Pour toi comme pour Parant, rien n'est fixe puisque tout est jeté dans un infini, on peut dribbler l'espace, avoir la taille d'une souris ou d'un atome, etc. Comme si l'existence de plusieurs plans dans l'espace (ne serait-ce qu'un 1er plan et un arrière-plan) emboîtait chaque chose dans elle-même comme une infinité de poupées gigognes. Il semble qu'un geste (le génie d'une gestuelle) suffit à bouleverser l'ordre du monde et des dimensions.

Amitiés,

Laurent

 

 

 

 

 





 

Bonjour Laurent,

 

 

 

Pour toi comme pour Parant, rien n'est fixe puisque tout est jeté dans un infini, 

Je ne pense pas que l’espace soit infini. J’ai le sentiment que l’espace apparait transfini. Ou plutôt j’ai le sentiment que la chair ne sait jamais si l’espace est infini ou apparait fini. J’ai déjà évoqué ce problème de l’hésitation fini-infini de l’espace à l’intérieur du chapitre Pudeur de A Oui.

 

La pudeur affirme la pulsion d'apparaître à l'instant où il reste tabou de savoir si le monde existe de manière finie ou si l’univers se développe de façon infinie. La pudeur affirme la sensation comme quoi seul le vide du tabou sait si le monde survient de manière finie ou si l’univers se développe de façon infinie.

 

La pudeur expose le scepticisme de la main face à la présence finie du monde et-ou l’aspect infini de l’univers. 

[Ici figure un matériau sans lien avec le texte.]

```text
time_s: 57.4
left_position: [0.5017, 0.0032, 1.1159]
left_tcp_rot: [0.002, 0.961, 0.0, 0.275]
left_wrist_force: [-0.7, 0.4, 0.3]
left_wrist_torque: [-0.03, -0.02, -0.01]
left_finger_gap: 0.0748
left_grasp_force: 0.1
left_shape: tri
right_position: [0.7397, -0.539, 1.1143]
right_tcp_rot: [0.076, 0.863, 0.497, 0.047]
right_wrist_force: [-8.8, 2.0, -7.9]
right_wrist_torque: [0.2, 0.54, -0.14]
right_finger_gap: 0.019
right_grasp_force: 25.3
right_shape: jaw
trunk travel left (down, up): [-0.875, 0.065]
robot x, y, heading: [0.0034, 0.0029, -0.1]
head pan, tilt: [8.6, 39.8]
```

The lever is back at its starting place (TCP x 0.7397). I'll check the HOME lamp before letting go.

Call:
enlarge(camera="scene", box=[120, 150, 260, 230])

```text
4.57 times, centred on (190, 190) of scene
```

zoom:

Pour le dire avec clarté, je me méfie de l’infini. Voir aussi à ce propos la correspondance avec Jaffeux. Les scientifiques par exemple ne savent toujours pas si le cosmos est infini ou s’il apparait fini. Et les deux hypothèses sont d’ailleurs aussi incroyables l’une que l’autre. Si le monde apparait fini cela veut dire qu’au-delà du monde il y a un vide, ce qui reste plutôt difficile à imaginer, de même qu’il est aussi difficile d’imaginer un monde en expansion infinie. C’est pourquoi je préfère parler de démesure de l’espace, de démesure transfinie de l’espace, démesure transfinie de l’espace qui apparait comme celle de sa métamorphose.

Et à ce propos il me semble important aussi de ne pas confondre démesure et grandeur des dimensions. Il y a une démesure de chaque chose, je veux dire une démesure du verre d’eau comme de l’océan. (Je trouve de plus cette notion d’infini souvent floue. Par exemple je ne suis pas d’accord avec Parant lorsqu’il parle d’une infinité d’espèces animales. Les espèces animales apparaissent innombrables cependant elles ne sont pas infinies.)

 

Là où je suis profondément d’accord avec Parant ce serait à propos de la projection. Exister c’est apparaitre projeté, apparaitre projeté à l’intérieur du monde. Cependant, pour Parant la projection est essentiellement un phénomène visuel. J’ai à l’inverse plutôt le sentiment de la projection comme geste aveugle, geste aveugle de la chair. La projection survient comme un plongeon, comme un plongeon de la chair, comme un plongeon du sang, comme un plongeon de la cloche de la chair, comme un plongeon de la cloche du sang. 

 

J’avais aussi écrit ceci à Alain Roussel à propos de la projection (en réponse à une de ses phrases).  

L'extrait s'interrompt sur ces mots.